* Document passage
──────────
The NCC reported, however, that over 90% of ISPs had halted operations in Nigeria since 2013, against a backdrop of rising competition from mobile operators, as well as a macroeconomic slowdown that began in mid-2014, when global oil prices began to collapse. According to the commission, though 103 ISPs had received licences since 2013, just 10% of companies applied to have their licence renewed. Despite the number of ISP licence renewals continuing to drop, the NCC issued a raft of new licences, bumping up the number of ISPs active in Nigeria to 105 as of September 2018.
Satish Kumar, COO of local solutions provider Direct on Data, told local press in February 2018 that traditional ISPs are facing notable challenges, including the cost of building new network operating centres, power shortages, bandwidth availability and elevated rental rates at base transceiver stations, which can be as high as N400,000 ($1290) per month. Bulk bandwidth charges are also high, ranging between $8000 and $15,000 per Mbps, depending on the operator. These concerns were echoed by Ajay Awasthi, CEO of Spectranet, who also told local media in February 2018 that poor service delivery from tower operators was a major growth impediment, while infrastructure construction costs were rising by 10% annually, a situation exacerbated by the naira’s depreciation.
During a report of Nigeria’s progress in IT development in June 2018, Danbatta said that the country needs to expedite fibre-optic infrastructure deployment, reporting that the commission is considering adopting an open-access model as the best framework for fibre development. To this end, the NCC has established the Broadband Implementation and Monitoring Committee (BIMC), which is tasked with accelerating broadband deployment. Addressing delayed infrastructure development will likely comprise an important component of the BIMC’s undertakings in the coming years.
──────────
* Required task 1
Quote the document passage word for word, starting at "During a report" and ending with "the coming years.".
* Required task 2
Resume the document passage where it left off.
──────────
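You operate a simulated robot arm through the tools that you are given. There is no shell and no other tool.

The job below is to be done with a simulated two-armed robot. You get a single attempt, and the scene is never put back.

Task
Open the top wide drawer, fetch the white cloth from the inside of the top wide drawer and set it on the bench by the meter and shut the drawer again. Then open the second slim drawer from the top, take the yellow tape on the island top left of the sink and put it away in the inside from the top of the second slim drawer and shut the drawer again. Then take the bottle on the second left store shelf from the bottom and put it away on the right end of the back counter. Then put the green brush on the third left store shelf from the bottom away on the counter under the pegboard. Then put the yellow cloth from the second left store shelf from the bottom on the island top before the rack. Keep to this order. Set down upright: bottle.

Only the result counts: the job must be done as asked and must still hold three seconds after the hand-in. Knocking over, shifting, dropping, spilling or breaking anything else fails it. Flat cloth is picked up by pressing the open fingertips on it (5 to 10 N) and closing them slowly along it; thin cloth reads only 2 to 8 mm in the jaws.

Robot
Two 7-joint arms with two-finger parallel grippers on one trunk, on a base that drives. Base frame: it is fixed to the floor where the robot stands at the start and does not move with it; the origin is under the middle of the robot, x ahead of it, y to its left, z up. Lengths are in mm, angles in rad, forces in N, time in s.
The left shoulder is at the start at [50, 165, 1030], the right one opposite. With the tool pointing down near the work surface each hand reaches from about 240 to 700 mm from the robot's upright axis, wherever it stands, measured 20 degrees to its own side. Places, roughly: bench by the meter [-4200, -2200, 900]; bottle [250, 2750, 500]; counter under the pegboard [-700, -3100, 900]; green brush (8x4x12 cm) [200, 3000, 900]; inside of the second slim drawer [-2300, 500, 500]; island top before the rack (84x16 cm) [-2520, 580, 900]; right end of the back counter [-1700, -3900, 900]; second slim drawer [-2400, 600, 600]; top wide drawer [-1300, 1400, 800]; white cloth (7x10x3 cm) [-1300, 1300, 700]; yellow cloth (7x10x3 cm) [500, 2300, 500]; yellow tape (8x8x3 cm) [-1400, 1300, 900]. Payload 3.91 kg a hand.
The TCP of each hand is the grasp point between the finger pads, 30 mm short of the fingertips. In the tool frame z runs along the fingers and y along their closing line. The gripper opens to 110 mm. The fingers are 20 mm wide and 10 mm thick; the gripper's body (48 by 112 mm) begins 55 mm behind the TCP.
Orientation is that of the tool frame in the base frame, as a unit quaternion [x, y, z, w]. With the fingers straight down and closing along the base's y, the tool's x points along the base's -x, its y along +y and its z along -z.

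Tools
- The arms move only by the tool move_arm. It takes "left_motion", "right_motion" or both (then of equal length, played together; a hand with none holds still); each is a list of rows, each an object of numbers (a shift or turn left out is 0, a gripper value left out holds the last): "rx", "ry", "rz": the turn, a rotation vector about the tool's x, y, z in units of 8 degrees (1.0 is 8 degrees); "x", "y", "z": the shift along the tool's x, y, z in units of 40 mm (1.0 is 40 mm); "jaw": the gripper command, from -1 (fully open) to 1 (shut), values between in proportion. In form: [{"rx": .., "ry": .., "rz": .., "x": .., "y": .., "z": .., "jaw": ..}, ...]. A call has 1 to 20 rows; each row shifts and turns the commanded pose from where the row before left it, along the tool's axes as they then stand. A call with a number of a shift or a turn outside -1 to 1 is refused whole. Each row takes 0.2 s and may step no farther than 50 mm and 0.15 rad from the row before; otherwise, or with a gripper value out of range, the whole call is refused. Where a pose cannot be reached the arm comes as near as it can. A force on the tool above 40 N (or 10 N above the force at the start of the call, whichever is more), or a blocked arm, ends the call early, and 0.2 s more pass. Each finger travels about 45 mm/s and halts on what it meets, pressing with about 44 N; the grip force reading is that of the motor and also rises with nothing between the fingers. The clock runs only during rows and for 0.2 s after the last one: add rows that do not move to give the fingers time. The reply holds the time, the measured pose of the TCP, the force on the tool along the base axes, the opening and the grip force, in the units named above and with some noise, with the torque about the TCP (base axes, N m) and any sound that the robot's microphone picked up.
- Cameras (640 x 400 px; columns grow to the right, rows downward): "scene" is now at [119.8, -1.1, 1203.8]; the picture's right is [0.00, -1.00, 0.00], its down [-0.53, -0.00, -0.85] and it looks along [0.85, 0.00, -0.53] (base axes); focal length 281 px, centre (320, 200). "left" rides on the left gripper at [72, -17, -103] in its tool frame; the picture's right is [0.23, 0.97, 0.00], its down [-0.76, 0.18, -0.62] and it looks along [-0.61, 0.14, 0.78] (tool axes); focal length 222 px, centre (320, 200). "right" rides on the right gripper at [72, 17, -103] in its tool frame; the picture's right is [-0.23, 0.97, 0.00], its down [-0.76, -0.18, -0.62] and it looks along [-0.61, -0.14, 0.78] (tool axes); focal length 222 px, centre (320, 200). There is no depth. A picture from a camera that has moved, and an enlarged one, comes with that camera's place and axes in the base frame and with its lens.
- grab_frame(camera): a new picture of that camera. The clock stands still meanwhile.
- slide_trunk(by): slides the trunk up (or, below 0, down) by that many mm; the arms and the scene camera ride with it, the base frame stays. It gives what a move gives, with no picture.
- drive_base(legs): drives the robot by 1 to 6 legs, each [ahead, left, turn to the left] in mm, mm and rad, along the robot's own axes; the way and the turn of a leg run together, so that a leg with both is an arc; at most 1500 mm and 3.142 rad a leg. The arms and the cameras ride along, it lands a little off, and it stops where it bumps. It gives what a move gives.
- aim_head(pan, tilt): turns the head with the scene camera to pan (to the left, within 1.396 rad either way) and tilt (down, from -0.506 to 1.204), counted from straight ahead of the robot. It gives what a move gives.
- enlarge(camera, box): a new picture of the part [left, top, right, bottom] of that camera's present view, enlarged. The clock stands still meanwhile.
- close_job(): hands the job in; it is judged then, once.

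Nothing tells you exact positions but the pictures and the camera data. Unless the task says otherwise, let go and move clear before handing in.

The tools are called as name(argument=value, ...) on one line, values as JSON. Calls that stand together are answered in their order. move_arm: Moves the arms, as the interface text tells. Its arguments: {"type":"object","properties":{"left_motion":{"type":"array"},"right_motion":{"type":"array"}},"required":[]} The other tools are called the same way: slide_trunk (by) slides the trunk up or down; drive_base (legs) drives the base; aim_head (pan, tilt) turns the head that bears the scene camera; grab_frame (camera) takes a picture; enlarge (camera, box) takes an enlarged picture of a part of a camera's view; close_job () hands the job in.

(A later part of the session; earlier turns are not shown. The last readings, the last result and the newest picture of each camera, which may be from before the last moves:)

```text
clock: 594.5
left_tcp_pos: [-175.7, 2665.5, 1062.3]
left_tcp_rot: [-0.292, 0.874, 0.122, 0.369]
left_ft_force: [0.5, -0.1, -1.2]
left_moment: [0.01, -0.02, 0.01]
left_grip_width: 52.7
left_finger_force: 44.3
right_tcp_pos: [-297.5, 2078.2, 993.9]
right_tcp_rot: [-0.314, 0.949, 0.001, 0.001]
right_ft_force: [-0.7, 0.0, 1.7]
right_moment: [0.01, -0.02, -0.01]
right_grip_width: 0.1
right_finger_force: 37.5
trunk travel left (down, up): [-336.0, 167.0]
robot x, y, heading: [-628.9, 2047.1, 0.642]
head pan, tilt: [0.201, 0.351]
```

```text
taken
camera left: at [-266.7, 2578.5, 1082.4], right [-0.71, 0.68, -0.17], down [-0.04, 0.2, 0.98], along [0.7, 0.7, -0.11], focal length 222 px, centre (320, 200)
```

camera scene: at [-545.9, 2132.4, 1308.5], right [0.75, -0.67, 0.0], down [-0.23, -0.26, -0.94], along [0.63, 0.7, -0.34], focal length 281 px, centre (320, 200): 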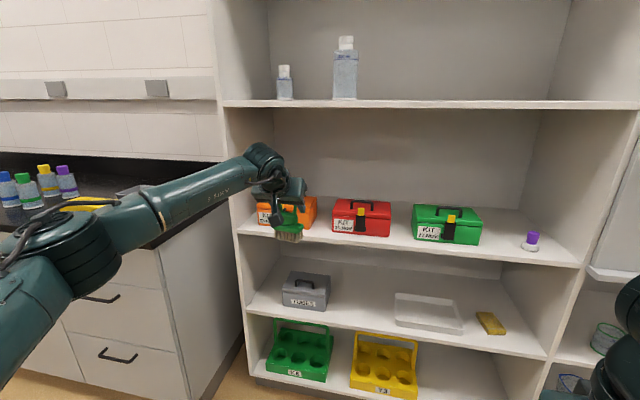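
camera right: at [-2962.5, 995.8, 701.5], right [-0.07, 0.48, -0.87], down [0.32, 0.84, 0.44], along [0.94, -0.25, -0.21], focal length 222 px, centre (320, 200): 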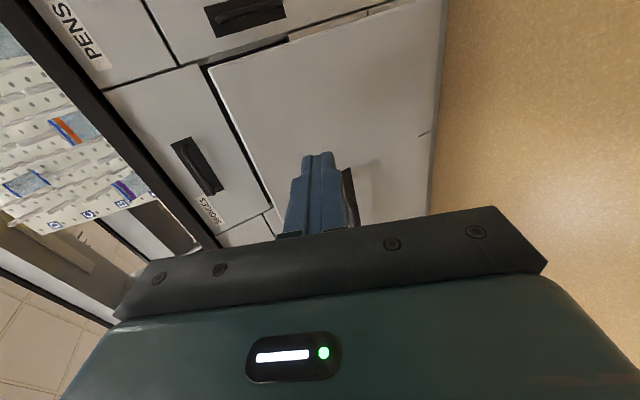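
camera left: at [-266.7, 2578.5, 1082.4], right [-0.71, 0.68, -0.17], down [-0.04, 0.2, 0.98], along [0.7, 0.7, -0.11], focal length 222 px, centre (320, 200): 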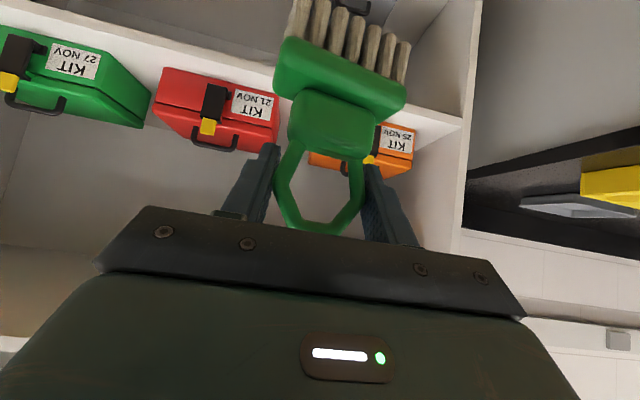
──────────
* Expected answer 1
During a report of Nigeria’s progress in IT development in June 2018, Danbatta said that the country needs to expedite fibre-optic infrastructure deployment, reporting that the commission is considering adopting an open-access model as the best framework for fibre development. To this end, the NCC has established the Broadband Implementation and Monitoring Committee (BIMC), which is tasked with accelerating broadband deployment. Addressing delayed infrastructure development will likely comprise an important component of the BIMC’s undertakings in the coming years.

* Expected answer 2
While internet subscribership has increased rapidly in recent years, significant access gaps remain, and in June 2018 local media reported that 154m Nigerians were still lacking high-speed broadband access, with broadband penetration rates standing at just 22%, based on National Population Commission estimates, which put Nigeria’s population at 198m people.
In November 2017 the International Telecommunication Unit ranked Nigeria 143rd globally in its ICT Development Index in terms of ICT development, down from 137th in 2016. Nigeria was placed 15th in Africa, behind countries including Mauritius, South Africa, Kenya, Gabon, Zimbabwe and Cote d’Ivoire.
Although an infrastructure deficit and limited investment in domestic networks will likely prevent Nigeria from meeting its 30% broadband penetration target by the end of 2018, the country has made notable progress in advancing its mid-term IT goals. The government also intends to expedite infrastructure development, although a lack of infrastructure and high ISP operating costs will continue to pose a challenge.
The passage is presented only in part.